● **SOURCE MATERIAL**
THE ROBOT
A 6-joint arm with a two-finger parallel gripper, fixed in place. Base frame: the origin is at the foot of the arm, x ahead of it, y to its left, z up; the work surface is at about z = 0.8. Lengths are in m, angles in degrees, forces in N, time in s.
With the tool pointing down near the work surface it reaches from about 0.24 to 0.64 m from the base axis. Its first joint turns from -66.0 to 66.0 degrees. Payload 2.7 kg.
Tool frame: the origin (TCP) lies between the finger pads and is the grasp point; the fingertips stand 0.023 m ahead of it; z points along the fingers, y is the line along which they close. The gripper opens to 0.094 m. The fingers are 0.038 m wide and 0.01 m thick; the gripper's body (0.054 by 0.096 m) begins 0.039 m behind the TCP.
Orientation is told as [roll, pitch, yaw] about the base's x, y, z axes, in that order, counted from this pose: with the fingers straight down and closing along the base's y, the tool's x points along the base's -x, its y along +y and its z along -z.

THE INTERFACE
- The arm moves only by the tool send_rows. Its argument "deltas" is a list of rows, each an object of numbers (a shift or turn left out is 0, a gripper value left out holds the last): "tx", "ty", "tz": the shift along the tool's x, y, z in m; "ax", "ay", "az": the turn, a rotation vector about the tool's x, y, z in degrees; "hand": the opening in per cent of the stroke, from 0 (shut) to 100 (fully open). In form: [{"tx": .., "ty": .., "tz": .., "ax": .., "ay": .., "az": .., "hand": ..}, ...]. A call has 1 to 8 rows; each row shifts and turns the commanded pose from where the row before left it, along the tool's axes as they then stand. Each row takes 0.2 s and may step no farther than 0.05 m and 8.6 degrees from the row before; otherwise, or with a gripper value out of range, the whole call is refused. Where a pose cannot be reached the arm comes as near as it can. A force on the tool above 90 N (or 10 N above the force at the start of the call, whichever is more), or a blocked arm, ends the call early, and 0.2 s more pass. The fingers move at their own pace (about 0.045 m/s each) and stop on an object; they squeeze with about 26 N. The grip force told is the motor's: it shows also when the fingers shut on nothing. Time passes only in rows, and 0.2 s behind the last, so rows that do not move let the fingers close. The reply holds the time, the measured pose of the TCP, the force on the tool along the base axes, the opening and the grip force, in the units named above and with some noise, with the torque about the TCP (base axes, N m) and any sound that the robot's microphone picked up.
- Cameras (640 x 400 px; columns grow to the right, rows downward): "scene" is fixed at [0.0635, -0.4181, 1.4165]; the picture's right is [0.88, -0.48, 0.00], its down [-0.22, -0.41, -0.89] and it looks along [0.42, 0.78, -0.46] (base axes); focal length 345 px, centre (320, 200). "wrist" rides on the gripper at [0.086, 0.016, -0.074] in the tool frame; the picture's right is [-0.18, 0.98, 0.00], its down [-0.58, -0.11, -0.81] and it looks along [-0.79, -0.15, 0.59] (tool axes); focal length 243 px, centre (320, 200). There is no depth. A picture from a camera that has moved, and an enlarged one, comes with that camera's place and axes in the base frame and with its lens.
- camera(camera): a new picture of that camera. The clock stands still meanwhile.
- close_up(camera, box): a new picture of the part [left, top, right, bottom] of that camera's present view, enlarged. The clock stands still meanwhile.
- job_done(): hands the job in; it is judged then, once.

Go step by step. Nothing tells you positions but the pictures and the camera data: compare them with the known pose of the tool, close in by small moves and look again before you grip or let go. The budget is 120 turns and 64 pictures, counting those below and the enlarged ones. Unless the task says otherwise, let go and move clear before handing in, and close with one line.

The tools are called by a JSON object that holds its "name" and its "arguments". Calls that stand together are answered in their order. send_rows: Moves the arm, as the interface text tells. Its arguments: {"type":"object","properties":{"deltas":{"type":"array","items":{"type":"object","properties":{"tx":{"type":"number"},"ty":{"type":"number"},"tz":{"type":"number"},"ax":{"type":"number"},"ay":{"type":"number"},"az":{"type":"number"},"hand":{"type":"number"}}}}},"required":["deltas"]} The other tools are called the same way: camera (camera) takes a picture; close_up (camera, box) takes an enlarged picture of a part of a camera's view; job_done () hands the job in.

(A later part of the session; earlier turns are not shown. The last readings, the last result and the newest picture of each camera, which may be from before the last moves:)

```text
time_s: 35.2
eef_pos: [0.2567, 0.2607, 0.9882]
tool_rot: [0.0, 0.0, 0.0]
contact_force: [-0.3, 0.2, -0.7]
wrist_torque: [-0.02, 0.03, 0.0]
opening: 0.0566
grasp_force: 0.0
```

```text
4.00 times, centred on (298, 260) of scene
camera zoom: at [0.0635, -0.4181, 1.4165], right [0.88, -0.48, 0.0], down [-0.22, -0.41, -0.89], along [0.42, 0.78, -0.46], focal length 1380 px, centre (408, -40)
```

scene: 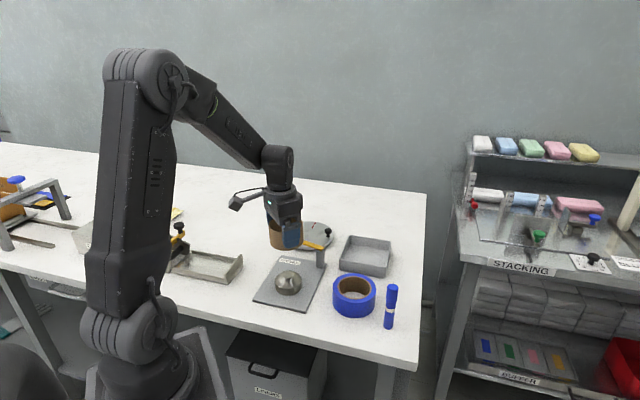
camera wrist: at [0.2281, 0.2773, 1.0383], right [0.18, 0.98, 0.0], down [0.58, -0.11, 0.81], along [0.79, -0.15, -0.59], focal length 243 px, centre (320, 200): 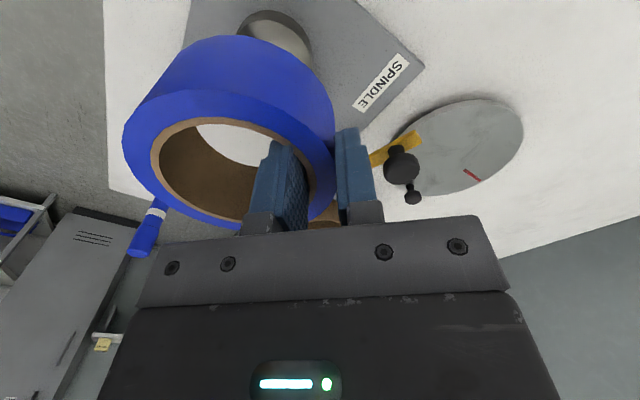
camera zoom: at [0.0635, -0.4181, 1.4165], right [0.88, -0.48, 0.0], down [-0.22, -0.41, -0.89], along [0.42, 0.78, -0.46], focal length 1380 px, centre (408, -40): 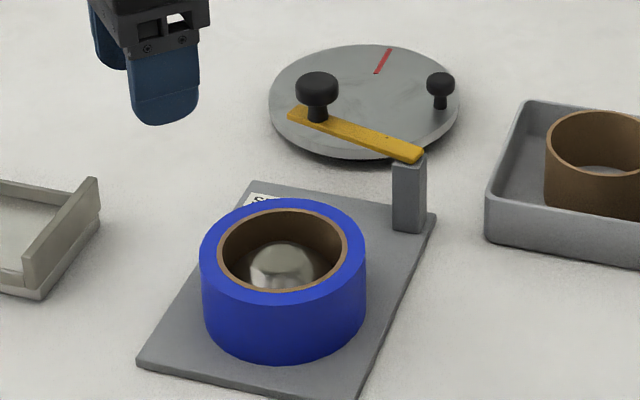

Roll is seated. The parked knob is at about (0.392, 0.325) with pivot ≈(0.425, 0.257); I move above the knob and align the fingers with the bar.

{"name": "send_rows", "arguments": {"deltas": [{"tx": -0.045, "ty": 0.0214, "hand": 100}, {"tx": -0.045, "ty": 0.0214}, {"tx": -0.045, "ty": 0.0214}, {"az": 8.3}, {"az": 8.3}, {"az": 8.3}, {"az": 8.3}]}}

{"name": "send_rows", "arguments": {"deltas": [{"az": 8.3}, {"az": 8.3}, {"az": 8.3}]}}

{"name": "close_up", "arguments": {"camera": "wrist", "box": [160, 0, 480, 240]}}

● **WORK REQUIRED**
Identify each line containing the string "stands" and copy it out.

● **ANSWER TO THIS TASK**
- camera(camera): a new picture of that camera. The clock stands still meanwhile.
- close_up(camera, box): a new picture of the part [left, top, right, bottom] of that camera's present view, enlarged. The clock stands still meanwhile.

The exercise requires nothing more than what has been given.